Sachant qu’ils vont tous mourir, Hussein ordonne de célébrer quand même le mariage. Pendant qu’Ali Akbar, le fils aîné de Hussein, défend le camp avec une seule main, on prépare le mariage: on apporte le “hejlé” (tente nuptiale) de la fiancée, on distribue des sucreries. Soudain le cheval d’Ali Akbar revient sans son cavalier: tout le monde comprend qu’Ali Akbar est mort. Ghassem disparaît à son tour sur le champ de bataille, et il revient avec un cortège portant le corps d’Ali Akbar. On voit donc sur la scène d’un côté, le “hejlé” de Fatima, et de l’autre le “hejlé” de deuil d’Ali Akbar, et l’on continue simultanément les préparatifs de mariage et de deuil, avec l’accompagnement musical adéquat. Le mariage est célébré, mais avant que les deux époux ne le consomment, Ghassem est rappelé sur le champ de bataille - et il est tué. Dans cette histoire déjà suffisamment tragique, les auteurs et metteurs en scène de Taizé insèrent une multitude de détails propres à émouvoir tous les spectateurs : le cri perçant que pousse Fatima en voyant réapparaître le chef de son frère, sans son cavalier; lorsque Ghassem prend congé de sa jeune épouse, qui reste une fiancée, Fatima lui demande: “comment te reconnaîtrai-je au jour du Jugement Dernier”? Et Ghassem répond : “à mon corps saignant de cent blessures”.
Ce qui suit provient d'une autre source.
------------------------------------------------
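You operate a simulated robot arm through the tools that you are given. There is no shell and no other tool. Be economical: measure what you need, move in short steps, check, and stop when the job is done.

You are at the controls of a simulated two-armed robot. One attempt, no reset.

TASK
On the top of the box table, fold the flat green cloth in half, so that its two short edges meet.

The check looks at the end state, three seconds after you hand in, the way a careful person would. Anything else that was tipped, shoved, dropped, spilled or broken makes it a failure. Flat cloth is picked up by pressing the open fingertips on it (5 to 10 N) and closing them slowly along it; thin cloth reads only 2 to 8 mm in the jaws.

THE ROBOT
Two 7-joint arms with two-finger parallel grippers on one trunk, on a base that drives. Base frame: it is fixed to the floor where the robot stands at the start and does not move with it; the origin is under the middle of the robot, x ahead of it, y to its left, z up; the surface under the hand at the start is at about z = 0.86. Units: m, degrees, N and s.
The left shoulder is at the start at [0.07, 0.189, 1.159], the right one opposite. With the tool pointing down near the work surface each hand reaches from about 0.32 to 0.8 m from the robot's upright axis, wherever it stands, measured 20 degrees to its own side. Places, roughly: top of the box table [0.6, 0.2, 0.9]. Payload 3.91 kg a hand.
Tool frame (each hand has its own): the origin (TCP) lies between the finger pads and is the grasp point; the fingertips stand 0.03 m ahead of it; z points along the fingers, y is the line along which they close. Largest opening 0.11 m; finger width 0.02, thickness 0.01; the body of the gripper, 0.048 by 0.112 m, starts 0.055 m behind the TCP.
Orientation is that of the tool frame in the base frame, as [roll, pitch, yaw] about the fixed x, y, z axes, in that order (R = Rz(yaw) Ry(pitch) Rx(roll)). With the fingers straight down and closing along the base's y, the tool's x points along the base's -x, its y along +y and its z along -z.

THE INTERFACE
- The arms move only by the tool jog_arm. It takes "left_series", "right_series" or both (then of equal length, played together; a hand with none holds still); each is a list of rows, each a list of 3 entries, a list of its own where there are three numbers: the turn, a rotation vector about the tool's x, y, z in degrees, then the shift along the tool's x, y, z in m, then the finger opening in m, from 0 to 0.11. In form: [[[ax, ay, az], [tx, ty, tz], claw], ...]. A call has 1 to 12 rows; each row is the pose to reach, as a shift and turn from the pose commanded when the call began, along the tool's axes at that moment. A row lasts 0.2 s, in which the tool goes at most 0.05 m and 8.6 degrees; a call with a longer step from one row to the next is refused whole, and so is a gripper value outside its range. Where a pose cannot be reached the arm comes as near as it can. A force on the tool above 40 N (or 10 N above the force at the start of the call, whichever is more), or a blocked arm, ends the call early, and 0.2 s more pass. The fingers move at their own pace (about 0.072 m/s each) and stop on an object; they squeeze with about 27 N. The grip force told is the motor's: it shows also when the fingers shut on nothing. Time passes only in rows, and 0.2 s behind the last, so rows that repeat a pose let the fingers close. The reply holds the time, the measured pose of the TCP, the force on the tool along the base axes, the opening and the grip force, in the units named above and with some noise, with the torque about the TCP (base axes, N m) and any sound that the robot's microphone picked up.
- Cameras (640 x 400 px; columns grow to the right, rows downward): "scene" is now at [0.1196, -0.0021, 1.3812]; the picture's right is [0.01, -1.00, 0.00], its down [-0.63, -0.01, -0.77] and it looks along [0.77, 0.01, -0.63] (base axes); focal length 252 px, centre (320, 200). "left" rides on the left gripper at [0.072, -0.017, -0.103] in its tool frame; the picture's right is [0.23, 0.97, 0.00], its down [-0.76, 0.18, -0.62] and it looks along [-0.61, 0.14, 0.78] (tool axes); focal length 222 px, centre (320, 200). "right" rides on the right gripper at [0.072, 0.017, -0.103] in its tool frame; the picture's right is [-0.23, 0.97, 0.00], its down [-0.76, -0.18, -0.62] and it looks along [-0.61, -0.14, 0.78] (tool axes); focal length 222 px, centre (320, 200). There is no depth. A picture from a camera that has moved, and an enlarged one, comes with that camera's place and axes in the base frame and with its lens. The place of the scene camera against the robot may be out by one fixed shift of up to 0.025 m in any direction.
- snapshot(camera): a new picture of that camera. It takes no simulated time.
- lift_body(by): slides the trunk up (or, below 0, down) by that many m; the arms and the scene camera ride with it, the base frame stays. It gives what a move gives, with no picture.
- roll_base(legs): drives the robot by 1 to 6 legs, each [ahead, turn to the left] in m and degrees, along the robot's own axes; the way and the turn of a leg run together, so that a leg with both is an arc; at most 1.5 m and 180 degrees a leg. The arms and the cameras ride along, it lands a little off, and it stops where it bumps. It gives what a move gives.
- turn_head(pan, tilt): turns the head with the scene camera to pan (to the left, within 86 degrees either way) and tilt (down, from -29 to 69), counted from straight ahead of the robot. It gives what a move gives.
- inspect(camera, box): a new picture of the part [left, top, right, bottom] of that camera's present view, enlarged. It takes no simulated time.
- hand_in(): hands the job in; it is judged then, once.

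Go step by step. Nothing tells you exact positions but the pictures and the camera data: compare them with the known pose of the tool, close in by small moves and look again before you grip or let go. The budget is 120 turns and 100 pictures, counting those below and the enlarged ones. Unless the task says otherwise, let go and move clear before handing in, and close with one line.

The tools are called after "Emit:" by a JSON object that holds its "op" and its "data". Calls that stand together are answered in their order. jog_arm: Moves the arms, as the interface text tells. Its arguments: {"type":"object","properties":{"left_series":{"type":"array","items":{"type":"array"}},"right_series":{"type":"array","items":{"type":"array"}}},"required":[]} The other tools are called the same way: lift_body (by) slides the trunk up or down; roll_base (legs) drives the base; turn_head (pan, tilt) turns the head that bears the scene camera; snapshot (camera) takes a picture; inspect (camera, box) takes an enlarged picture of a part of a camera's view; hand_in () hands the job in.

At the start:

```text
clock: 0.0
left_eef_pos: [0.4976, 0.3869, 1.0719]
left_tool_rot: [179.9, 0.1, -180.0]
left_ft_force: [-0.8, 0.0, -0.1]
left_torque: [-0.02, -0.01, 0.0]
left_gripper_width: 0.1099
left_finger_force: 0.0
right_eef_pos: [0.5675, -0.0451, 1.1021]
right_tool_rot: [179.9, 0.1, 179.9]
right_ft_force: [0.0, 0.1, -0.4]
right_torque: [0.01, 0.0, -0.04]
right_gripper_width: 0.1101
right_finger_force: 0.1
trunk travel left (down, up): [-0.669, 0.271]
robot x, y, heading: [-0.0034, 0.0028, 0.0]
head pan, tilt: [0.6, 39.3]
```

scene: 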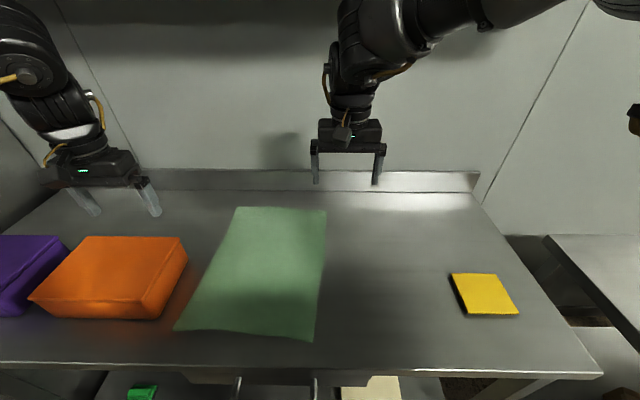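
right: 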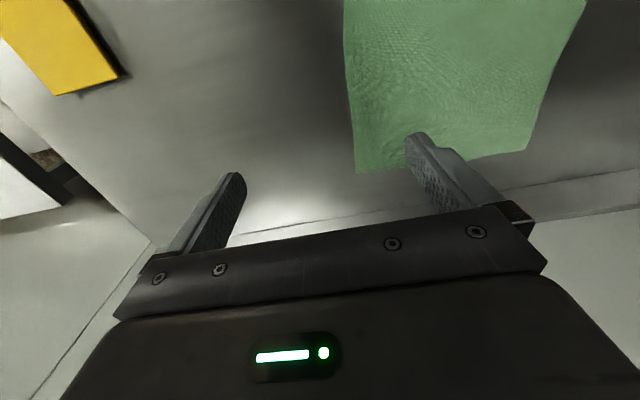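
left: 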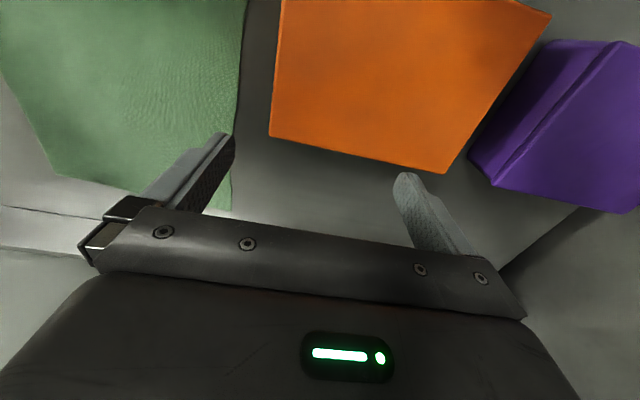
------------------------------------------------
Quand au combat Ghassem tombe à terre et va être achevé par Shemr - celui qui tuera aussi Hussein - Ghassem exprime un dernier vœu : voir encore une fois le visage de sa bien aimée Fatima ; pendant quelques instants, pendant lesquels Ghassem délire, Shemr semble l’épargner, avant de l’achever enfin.
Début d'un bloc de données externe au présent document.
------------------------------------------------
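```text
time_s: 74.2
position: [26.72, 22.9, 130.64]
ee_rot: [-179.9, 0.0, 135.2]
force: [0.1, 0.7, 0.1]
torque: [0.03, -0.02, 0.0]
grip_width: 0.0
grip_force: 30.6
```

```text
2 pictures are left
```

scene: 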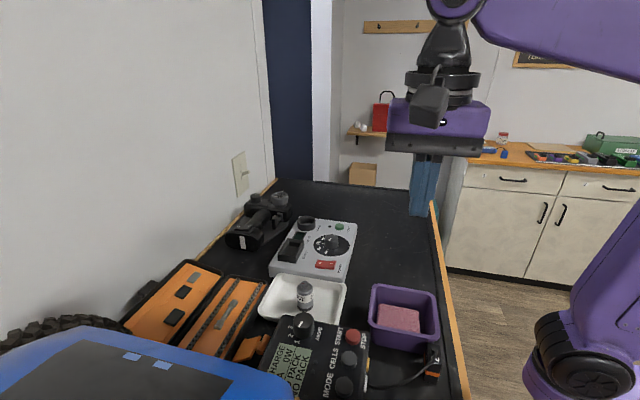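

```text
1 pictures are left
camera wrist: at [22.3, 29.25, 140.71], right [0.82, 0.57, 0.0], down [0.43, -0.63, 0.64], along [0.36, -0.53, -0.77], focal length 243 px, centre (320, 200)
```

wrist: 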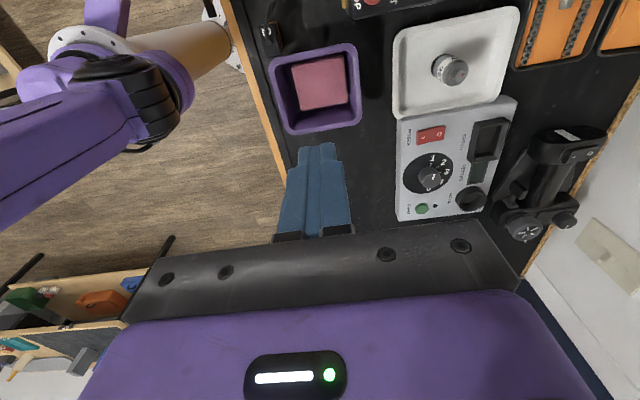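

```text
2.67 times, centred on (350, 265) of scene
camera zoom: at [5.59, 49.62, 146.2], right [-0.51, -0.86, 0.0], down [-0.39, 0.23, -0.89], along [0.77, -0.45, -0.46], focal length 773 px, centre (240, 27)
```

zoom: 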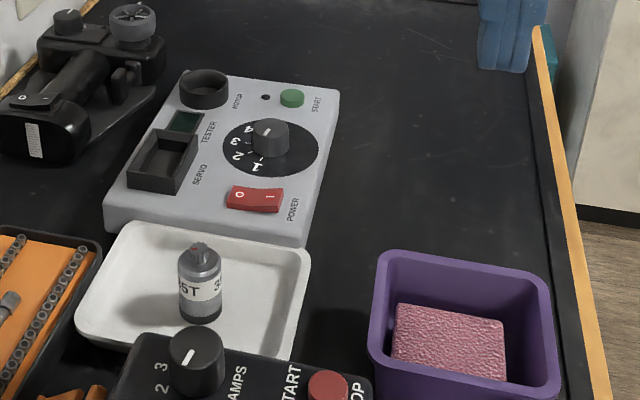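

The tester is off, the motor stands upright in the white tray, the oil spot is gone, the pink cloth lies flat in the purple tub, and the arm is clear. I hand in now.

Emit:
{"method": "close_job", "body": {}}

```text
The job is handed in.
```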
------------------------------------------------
Pour les séance de Ta’zieh n’existe pas de livret, chacun des rôles d’une séance étant écrit sur une étroite feuille de papier que les acteurs tiennent dans la paume de la main. Il y a rarement des indications scéniques et l’index des rôles est gardé par le maître de cérémonie Ta’zieh gardan. Le texte est rédigé en vers dans le style épico-lyrique persan classique. Ce théâtre garde de ses origines zoroastriennes une forte empreinte manichéenne. Les bons, à savoir des martyrs, d’un côté, sont vêtus de la couleur verte, celle de l’islam ; et les méchants, les assassins, sont vêtus de rouge, symbole de cruauté. Le Ta’zieh est une forme de théâtre très populaire se jouant surtout pendant la décade sacrée du mois de Moharam. La tradition se transmet de manière orale dans les familles. Fréquemment, des jeunes gens et même des enfants jouent dans le Ta’zieh, faisant ainsi leur apprentissage. Un maître de cérémonie est garant du bon déroulement de la manifestation. Si dans certains villages le Taizé est toujours joué par de vrais amateurs - des villageois qui improvisent, une fois par an - dans d’autres villages et dans les grandes villes on recourt souvent à des « professionnels », en fait ce sont aussi des amateurs, qui exercent tous une autre profession : fonctionnaire, commerçant, etc, mais qui travaillent leur voix, et apprennent sérieusement leurs rôles. Les habitants du village de Bazargan préfèrent louer les services d’une troupe professionnelle. C’est cher. Est-ce qu’il ne vaudrait pas mieux distribuer cette somme aux pauvres? “On en discute, la majorité pense que c’est mieux avec les professionnels, cela fait plus d’impression sur les croyants”.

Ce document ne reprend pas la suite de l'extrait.